> [PROBLEM TO WORK ON] Where a line contains the word "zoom", copy that line.

> [MATERIAL PROVIDED]
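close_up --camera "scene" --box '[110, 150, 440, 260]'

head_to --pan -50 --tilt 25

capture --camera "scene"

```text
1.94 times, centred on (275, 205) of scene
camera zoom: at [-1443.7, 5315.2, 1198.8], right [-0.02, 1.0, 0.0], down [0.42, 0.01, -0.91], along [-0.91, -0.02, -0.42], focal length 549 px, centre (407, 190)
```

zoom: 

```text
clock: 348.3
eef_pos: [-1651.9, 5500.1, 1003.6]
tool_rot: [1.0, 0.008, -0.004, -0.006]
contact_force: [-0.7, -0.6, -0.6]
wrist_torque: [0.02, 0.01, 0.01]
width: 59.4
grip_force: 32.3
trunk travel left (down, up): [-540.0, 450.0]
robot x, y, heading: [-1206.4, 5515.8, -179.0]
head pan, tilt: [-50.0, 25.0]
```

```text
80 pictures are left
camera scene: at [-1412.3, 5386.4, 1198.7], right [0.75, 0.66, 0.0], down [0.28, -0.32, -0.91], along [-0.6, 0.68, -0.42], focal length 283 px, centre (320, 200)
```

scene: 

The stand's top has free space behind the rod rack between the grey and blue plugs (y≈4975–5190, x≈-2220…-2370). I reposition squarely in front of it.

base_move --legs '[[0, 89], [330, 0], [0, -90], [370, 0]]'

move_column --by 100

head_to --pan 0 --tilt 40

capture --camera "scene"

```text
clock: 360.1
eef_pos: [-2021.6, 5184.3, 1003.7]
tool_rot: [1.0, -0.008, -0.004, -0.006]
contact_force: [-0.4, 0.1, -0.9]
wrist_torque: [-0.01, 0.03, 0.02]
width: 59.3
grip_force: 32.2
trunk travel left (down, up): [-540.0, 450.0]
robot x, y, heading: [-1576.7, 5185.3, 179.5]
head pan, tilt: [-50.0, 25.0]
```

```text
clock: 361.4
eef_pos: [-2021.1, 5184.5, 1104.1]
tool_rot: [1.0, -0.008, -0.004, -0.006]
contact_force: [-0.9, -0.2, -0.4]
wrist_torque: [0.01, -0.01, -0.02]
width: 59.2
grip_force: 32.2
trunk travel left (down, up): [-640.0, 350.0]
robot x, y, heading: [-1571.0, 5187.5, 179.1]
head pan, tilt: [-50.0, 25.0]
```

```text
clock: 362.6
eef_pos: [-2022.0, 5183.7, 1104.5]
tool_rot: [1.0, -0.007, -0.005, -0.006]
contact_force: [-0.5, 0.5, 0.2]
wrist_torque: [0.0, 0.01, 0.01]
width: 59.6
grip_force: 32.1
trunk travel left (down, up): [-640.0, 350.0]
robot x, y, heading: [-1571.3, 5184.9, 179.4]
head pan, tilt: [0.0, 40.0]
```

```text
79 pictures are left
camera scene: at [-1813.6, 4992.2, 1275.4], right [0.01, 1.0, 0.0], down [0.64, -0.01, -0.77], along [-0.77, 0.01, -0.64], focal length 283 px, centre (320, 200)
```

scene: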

> [WRITTEN ANSWER]
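camera zoom: at [-1443.7, 5315.2, 1198.8], right [-0.02, 1.0, 0.0], down [0.42, 0.01, -0.91], along [-0.91, -0.02, -0.42], focal length 549 px, centre (407, 190)
zoom: 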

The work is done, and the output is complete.